JAKARTA – Rencana pemerintah menurunkan tiket pesawat sebesar 10% selama libur Natal dan Tahun Baru (Nataru) diapresiasi banyak kalangan. Kendati demikian pemerintah diminta mengkaji skema penurunan tiket pesawat secara permanen karena rencana penurunan tiket pesawat saat ini masih bersifat temporal.
“Penurunan tiket pesawat yang akan dilakukan pemerintah saat ini masih bersifat temporal karena hanya berlaku 16 hari saja selama Libur Nataru mulai 19 Desember 2024-3 Januari 2025. Setelah tanggal 3 Januari 2025 tarif tiket pesawat akan kembali normal.
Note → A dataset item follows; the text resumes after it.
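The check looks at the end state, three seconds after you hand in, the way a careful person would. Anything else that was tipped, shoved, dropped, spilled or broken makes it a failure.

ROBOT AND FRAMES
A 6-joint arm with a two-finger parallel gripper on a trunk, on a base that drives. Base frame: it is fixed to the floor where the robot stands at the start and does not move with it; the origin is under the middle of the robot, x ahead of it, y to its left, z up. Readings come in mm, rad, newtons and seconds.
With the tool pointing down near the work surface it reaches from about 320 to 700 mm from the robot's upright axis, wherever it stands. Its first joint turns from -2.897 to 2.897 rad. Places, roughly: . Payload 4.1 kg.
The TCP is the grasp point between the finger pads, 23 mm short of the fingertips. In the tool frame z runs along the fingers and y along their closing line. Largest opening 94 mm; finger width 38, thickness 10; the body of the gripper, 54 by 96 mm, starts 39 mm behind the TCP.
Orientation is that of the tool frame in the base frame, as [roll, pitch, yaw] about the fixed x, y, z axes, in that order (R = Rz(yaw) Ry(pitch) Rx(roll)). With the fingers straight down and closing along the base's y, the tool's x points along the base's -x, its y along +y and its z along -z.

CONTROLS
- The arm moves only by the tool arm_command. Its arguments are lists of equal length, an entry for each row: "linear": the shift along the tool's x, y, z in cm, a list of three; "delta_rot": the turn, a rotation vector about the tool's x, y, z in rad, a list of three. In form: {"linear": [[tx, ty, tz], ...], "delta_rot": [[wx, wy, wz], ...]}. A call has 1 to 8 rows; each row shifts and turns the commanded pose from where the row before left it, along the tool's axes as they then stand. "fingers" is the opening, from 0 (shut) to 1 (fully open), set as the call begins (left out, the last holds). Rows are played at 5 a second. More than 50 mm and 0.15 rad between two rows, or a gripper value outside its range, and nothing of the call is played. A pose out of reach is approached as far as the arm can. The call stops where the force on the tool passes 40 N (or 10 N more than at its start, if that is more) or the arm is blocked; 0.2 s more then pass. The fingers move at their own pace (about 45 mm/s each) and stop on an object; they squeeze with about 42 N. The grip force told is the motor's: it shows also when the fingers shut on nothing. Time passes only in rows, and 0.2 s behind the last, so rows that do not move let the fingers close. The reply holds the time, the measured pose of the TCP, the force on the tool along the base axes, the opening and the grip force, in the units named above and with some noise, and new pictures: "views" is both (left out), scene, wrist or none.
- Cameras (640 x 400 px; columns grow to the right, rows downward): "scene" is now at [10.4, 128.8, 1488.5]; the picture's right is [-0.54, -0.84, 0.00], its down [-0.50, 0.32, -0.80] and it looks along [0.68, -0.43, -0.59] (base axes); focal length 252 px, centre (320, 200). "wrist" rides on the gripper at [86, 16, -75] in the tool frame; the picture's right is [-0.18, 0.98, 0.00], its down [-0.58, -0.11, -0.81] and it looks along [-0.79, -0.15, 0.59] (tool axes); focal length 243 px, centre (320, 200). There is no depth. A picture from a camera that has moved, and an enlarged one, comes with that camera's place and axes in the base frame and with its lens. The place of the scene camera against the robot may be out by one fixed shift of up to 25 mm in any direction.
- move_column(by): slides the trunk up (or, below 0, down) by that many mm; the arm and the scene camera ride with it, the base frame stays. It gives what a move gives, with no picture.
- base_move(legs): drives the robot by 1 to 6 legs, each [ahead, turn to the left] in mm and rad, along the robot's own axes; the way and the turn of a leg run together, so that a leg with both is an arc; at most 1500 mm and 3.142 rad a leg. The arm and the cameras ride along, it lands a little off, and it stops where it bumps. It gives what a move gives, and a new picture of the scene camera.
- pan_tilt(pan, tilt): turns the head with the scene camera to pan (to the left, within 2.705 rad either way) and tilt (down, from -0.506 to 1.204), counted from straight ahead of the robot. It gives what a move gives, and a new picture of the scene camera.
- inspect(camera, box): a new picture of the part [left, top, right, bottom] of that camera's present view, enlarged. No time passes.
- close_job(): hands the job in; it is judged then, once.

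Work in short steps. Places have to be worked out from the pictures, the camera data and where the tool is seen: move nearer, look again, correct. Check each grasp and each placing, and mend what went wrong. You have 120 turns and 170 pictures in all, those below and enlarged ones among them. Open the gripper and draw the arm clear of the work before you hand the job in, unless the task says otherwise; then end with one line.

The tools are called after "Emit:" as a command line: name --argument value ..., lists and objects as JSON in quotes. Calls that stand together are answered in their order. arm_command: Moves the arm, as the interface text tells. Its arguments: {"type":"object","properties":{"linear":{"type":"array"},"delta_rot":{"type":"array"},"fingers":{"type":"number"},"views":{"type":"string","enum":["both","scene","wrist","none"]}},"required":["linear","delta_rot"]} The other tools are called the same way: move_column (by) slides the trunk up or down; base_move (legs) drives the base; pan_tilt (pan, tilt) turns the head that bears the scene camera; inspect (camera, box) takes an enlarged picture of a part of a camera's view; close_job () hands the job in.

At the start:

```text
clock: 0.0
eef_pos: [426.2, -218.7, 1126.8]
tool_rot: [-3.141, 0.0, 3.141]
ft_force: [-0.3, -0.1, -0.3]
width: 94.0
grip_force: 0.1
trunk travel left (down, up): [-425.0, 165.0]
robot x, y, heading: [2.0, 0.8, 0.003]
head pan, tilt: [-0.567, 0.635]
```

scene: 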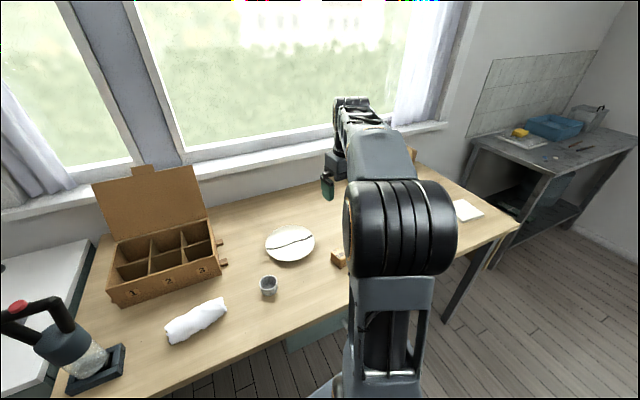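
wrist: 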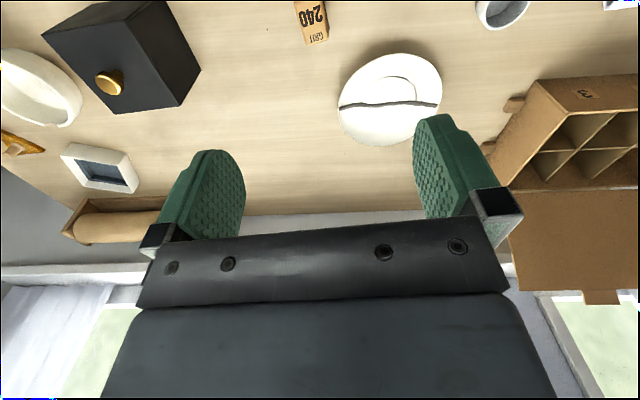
Padahal skema tiket pesawat saat ini dianggap banyak kalangan terlalu mahal,” ujar Wakil Ketua Komisi V DPR RI Syaiful Huda, Kamis (28/11/2024).
Huda mengatakan skema penurunan tiket pesawat secara permanen penting untuk memastikan peningkatan okupansi penumpang pesawat di tanah air. Menurutnya jika skema penurunan tiket pesawat bersifat temporal maka harus ada peninjauan tarif tiket pesawat di setiap momentum besar seperti libur Nataru, mudik idul fitri, atau momentum-momentum lain yang melibatkan banyak aktivitas publik. “Nanti publik bisa bertanya-tanya jika Nataru tiket pesawat turun, tapi di mudik idul fitri tidak atau sebaliknya. Jadi kajian untuk menurunkan tiket pesawat secara permanen sangat penting,” ujarnya.
Dia mengungkapkan setidaknya tiga komponen yang dijadikan pemerintah untuk menurunkan tiket pesawat. Pertama penurunan airport tax sebesar 50%, kedua pemangkasan kompensasi bahan bakar bagi maskapai (fuel surcharge) dari 10% menjadi 2% dan ketiga diskon harga avtur. “Kalau melihat komponen penurun tiket pesawat memang masih bersifat sementara. Artinya tidak bisa dilakukan dalam jangka panjang karena akan memicu kerugian bagi Angkasa Pura sebagai pengelola bandara, merugikan Pertamina sebagai penyedia utama avtur,” katanya.
Politisi PKB ini mengatakan ada beberapa opsi yang bisa dilakukan agar tiket pesawat turun secara permanen. Di antaranya opsi PPN ditanggung pemerintah, menurunkan pajak avtur, dan membuka ruang penyediaan dan pengelolaan avtur agar tidak didominasi oleh satu pihak. “Saya kira masih terbuka ruang bagi penurunan tiket pesawat secara permanen. Pemerintah kami rasa perlu mengajak pelaku industri penerbangan bicara bersama agar menemukan formulasi penurunan tiket yang bisa menguntungkan semua pihak,” pungkasnya. (adp)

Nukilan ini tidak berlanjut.